Of course I’m going to suggest to you that the reference to “priests” here is much broader than the Jewish Religious leaders of Jesus’ day or the Ordained Clergy of today’s Catholic Church. The call to obedient faith is a call to all who, through baptism, share in the priestly ministry.

“YOU,” Peter tells us, “are a chosen race, a royal priesthood, a holy nation, a people of his own, so that you may announce the praises of him who called you out of darkness into his wonderful light.”

The call to obedient faith is truly a universal call. We are all called to participate in priestly ministry and to be faithful to that call. And I would offer to you that the fulfillment of that call is laid out simply enough in one single phrase spoken by Jesus: “I prepare a place for you.” That is the heart of our priestly vocation.
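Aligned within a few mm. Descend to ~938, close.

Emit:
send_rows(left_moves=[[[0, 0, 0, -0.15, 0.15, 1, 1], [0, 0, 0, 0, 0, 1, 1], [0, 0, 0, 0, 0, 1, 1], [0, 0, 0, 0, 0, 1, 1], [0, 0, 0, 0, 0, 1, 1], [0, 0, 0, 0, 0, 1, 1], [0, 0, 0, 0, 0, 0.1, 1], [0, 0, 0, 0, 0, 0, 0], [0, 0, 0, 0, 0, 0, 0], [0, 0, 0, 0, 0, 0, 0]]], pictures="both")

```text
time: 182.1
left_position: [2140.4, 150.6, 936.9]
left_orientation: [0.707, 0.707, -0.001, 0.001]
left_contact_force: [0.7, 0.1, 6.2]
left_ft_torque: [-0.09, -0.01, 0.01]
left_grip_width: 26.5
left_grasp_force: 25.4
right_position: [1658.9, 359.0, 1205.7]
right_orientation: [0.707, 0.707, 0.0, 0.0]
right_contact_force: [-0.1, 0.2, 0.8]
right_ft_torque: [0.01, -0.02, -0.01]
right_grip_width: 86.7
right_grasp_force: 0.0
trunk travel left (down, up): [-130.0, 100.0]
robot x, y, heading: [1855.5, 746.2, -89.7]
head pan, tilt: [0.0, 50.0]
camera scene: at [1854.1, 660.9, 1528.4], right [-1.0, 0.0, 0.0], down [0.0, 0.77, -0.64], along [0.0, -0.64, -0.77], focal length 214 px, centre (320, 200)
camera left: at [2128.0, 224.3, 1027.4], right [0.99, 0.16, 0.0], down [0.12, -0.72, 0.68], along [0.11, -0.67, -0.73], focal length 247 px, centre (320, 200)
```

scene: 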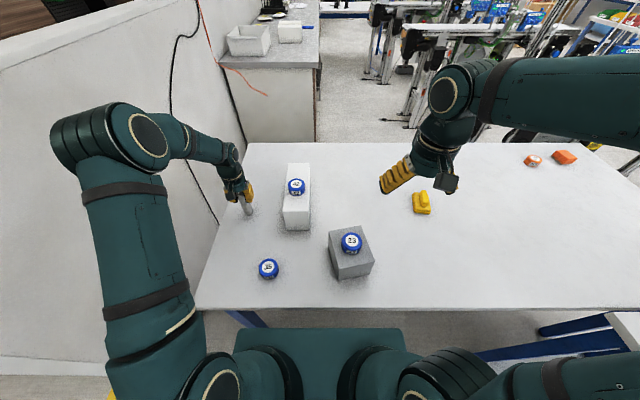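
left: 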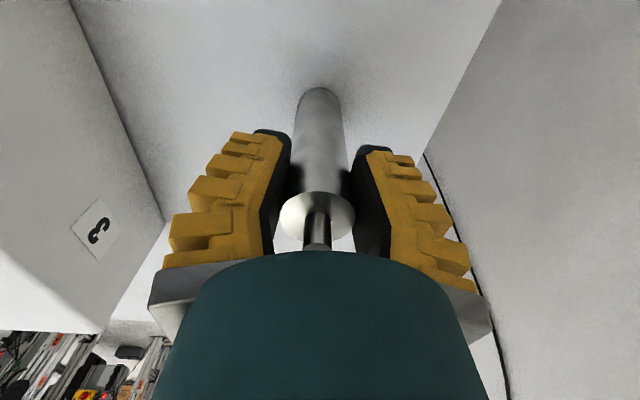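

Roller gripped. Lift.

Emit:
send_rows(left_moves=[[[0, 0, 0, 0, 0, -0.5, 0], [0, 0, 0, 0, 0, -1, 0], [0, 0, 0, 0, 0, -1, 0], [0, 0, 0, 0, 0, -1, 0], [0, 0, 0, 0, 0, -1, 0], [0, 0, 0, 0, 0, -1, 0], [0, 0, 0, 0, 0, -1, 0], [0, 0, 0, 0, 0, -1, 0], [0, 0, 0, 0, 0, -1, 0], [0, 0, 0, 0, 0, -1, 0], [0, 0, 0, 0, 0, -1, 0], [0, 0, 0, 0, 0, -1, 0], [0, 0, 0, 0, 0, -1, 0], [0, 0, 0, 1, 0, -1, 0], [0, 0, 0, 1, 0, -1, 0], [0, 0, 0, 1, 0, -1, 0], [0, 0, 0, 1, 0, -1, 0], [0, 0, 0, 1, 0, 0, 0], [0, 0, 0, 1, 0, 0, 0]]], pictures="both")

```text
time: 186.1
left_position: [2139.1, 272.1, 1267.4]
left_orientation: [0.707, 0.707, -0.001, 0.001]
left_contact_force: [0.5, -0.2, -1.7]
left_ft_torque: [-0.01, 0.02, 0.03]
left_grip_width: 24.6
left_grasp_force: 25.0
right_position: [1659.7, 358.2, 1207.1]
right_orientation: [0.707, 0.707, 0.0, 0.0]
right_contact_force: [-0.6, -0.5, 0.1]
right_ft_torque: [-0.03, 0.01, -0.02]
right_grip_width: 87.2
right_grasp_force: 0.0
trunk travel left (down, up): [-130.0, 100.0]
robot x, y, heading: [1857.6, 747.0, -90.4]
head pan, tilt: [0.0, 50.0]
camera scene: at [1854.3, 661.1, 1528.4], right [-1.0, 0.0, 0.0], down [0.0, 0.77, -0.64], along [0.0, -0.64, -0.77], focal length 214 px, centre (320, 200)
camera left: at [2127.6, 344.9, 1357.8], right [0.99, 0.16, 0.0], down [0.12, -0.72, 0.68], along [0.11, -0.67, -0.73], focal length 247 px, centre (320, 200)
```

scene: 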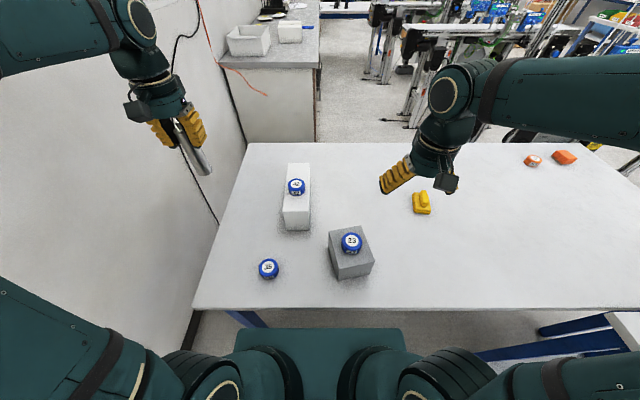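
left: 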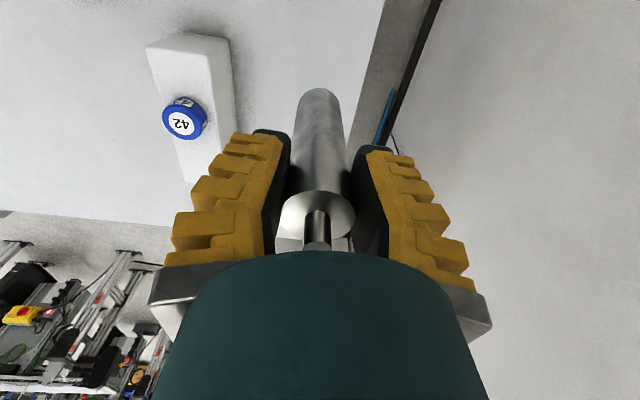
That is the fundamental act of every priest. And we live in a time when renewed obedience to that call is needed more than ever!

Obedience to the faith for us means fidelity to the art of hospitality. The spiritual writer Henri Nouwen once defined hospitality as follows: “It means primarily the creation of a free space where the stranger (the other) can enter and become friend instead of enemy. Hospitality is not a subtle invitation to adapt the lifestyle of the host (recreating the stranger, or the other, in our own image), but the gift of a chance for the stranger to find his or her own life in God.”

Jesus prepares a place for each of us. Yes, definitely in the heavenly dwelling places. But he has also prepared a place for each of us here and now. And that place is our own priestly calling. The questions is: Are we willing to boldly occupy that place? Because if we are not then we cannot fulfill our priestly vocation to prepare a place for neighbors, strangers, and all those who are so very other than us.

After over 32 years as an ordained priest, I think I’ve finally come to realize, in whatever I’m doing and wherever I am doing it, my fundamental work is to prepare, or create, a space for the stranger to step into and become friend and find his or her own unique relationship with God. I am called to create the space, and what is harder to do sometimes, is to hold that space open so God can enter and do the work God alone can do.

The last 9 years of my life in ministry I have been a director of formation programs for the young men who come to us in Holy Cross to seek their vocation. It is privileged work and it is precious work. And what I must do, in order for me to be obedient to the faith, to be faithful to my own vocation, is create a space that these young men can step into and there encounter God. And that encounter can sometimes be quite surprising, even upsetting. It can often be wild and raucous. And in the heat of it I must hold the space open and resist my own temptation to intervene, to try to fix things, or to assert my own limited vision. The work is God’s. But strangely enough God won’t do that work if I, if we, are not committed to creating and holding that free space open.

This is the work we are all called to do to fulfill our priestly calling: Create a space for the stranger. A space where God can step in and transform the other as God sees fit, not as we see fit. And we must be steadfast, keeping our feet firmly planted, while holding that space open even when things get wild and we are tempted to recreate the stranger, or the other, in our own image rather than letting God awaken and arouse his image in them.

More than ever we need to exercise our priestly call. We need to look around ourselves and put our hearts into creating free spaces for others, those who are often overly othered in our world, spaces they can step into and discover the God who loves them and calls them to create and hold such free spaces as well.

I would like to close with a brief “Meditation on Hospitality” adapted from the works of Henri Nouwen and, in doing so, encourage each of us to recommit ourselves to the obedience of faith and fidelity to our own priestly call:

Hospitality is not to change people, but to offer them the space where change can take place.

Hospitality is not to bring men and women over to our side, but to offer a freedom undisturbed by dividing lines.

Hospitality is not to lead our neighbor into a corner where there are no alternatives left, but to open a wide spectrum of options for choice and commitment.

Hospitality is not an educated intimidation with good books, good stories, and good works, but the liberation of fearful hearts so that words can find root and bear ample fruit.

Hospitality is not a method of making our God and our way of life the criteria of happiness, but the opening of an opportunity to others to find the One God and the life to which he calls them.